The move comes after FDA recently sent warning letters to eight surgical centers and the marketing firm 1-800-GET-THIN LLC in California about misleading ads of Lap-Band, a device used to treat obesity (Pfeifer , Los Angeles Times, 12/20).
According to FDA, the surgical centers and the marketing firm used billboards and advertising inserts that did not provide the required risk information about Lap-Band procedures, such as warnings, precautions and possible side effects. In addition, the agency said the font size used for risk information in the inserts was too small for consumers to read (California Healthline, 12/14).
Details of Supervisors' Meeting
During their meeting on Tuesday, supervisors tasked staff members to pursue legislation to boost regulation and oversight of clinics and hospitals that perform Lap-Band weight-loss surgery (Villacorte, Los Angeles Daily News, 12/20). Under current law, outpatient surgery clinics are licensed by private accrediting bodies. The board voted to seek a new statute that would give oversight authority of such centers to the state Department of Health Care Services (Pfeifer , Los Angeles Times, 12/20).
Supervisors also directed county attorneys to examine what legal options are available to ensure that ads for the weight-loss procedure are truthful. However, it is unclear whether the county has the authority to regulate such ads (Los Angeles Daily News, 12/20).
Advertising Agency Response
Also during their meeting on Tuesday, supervisors questioned Robert Silverman, president of 1-800-GET-THIN (Pfeifer , Los Angeles Times, 12/20).
Silverman said, "We are making every diligent effort to fully comply our advertising campaign with the FDA rules and regulations."

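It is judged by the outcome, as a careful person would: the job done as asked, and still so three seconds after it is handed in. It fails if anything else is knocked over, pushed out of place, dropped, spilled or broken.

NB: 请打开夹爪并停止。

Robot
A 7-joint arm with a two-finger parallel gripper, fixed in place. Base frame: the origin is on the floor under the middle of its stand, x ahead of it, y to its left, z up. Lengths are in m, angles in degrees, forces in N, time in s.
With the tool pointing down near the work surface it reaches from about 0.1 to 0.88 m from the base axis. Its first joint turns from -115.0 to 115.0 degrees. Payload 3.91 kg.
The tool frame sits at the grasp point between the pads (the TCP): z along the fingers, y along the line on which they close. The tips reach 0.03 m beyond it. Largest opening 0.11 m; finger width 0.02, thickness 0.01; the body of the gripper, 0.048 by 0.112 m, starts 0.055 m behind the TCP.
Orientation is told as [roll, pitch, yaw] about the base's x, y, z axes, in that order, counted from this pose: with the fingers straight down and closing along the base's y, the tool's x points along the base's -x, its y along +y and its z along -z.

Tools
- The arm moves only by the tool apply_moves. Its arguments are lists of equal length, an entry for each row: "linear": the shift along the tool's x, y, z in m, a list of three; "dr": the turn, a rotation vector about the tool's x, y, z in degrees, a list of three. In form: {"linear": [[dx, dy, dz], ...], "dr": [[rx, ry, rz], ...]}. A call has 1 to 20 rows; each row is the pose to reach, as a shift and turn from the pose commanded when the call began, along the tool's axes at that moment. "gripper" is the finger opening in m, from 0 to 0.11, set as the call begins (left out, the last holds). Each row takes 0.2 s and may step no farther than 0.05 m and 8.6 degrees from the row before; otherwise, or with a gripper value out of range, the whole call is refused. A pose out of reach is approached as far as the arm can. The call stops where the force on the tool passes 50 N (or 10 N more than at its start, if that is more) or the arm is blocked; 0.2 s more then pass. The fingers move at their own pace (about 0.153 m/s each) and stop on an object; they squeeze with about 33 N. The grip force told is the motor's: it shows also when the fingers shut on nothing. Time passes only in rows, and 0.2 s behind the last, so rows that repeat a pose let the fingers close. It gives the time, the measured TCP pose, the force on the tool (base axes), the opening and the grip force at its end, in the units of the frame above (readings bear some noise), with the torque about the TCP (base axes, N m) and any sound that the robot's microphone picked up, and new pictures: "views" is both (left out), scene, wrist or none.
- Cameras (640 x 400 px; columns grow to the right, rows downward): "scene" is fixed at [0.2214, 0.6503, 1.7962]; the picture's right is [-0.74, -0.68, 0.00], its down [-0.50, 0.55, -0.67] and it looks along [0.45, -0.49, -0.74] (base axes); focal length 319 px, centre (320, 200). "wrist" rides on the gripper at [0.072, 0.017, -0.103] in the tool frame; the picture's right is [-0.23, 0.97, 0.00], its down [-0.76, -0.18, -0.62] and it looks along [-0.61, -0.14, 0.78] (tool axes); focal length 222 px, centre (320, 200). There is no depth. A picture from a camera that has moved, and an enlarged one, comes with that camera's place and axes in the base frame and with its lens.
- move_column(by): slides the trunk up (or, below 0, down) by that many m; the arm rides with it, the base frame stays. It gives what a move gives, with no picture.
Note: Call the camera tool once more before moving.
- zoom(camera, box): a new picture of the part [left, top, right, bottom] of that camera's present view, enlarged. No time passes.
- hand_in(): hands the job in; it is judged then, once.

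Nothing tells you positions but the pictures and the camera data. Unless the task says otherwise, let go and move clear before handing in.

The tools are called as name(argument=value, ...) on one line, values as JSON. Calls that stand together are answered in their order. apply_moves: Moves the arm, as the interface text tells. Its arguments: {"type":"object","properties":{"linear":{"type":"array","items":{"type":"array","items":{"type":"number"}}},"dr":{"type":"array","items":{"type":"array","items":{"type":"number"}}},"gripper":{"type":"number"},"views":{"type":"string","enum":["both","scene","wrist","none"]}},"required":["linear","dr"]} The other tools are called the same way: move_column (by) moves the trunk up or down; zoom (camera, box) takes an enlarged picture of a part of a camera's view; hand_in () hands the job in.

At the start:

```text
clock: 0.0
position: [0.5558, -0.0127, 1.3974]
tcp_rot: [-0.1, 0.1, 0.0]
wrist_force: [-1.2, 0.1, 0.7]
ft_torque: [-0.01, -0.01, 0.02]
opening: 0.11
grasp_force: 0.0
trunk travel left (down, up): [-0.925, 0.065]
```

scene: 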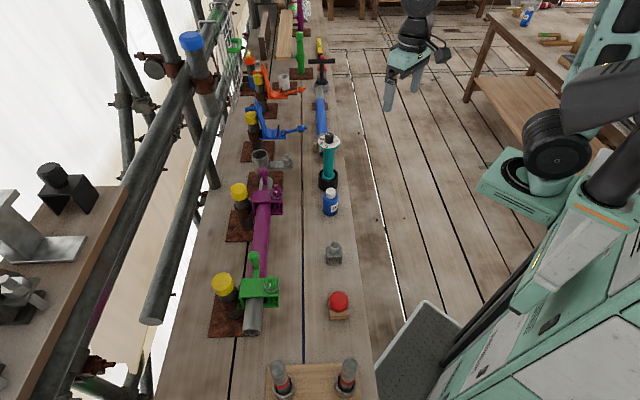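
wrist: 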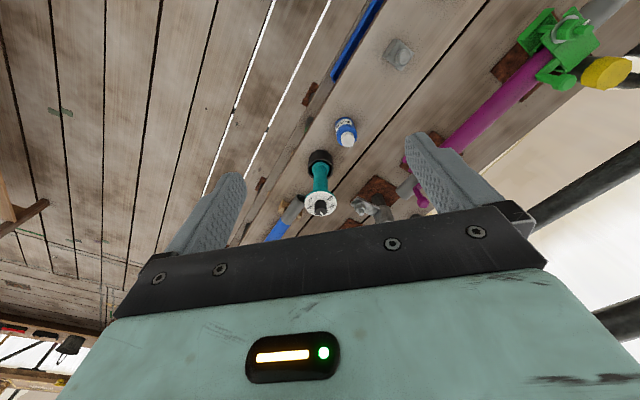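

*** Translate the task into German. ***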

However, Silverman questioned whether the advertising agency falls under FDA regulations because the company does not perform surgeries or manufacture the Lap-Band device.

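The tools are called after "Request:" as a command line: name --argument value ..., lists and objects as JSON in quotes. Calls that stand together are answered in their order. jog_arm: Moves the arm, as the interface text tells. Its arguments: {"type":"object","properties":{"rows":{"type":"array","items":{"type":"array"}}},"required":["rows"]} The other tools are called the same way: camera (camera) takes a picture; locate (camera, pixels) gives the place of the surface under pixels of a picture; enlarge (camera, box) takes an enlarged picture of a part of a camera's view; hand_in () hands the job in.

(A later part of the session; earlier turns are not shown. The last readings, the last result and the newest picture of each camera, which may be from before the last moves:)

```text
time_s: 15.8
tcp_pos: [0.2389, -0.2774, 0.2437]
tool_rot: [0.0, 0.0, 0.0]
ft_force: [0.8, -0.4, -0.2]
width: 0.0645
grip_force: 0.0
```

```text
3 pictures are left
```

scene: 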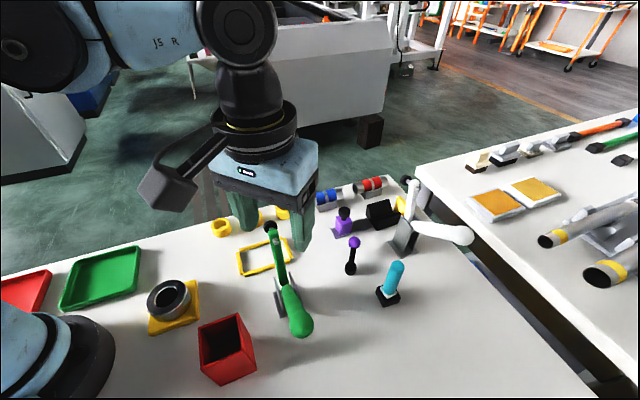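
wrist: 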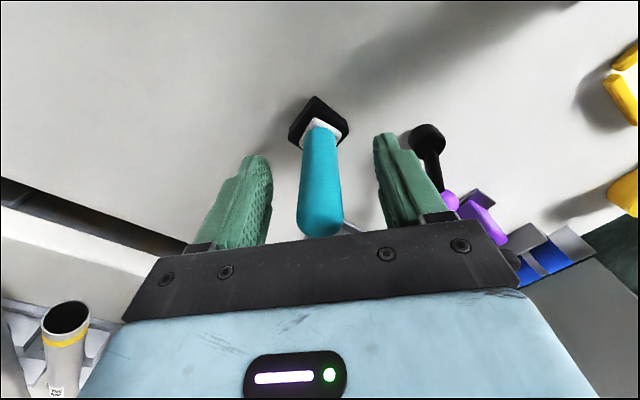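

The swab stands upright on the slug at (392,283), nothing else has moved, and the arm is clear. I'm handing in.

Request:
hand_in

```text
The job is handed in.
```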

Prior to the meeting, Silverman sent a letter to Supervisor Mark Ridley-Thomas stating that the company had added warnings to its website and was revamping its ads on billboards, TV and radio (Pfeifer , Los Angeles Times, 12/20).
On Tuesday, KPCC's "KPCC News" reported on the board of supervisors' meeting about Lap-Band advertising (O'Neill, "KPCC News," KPCC, 12/20).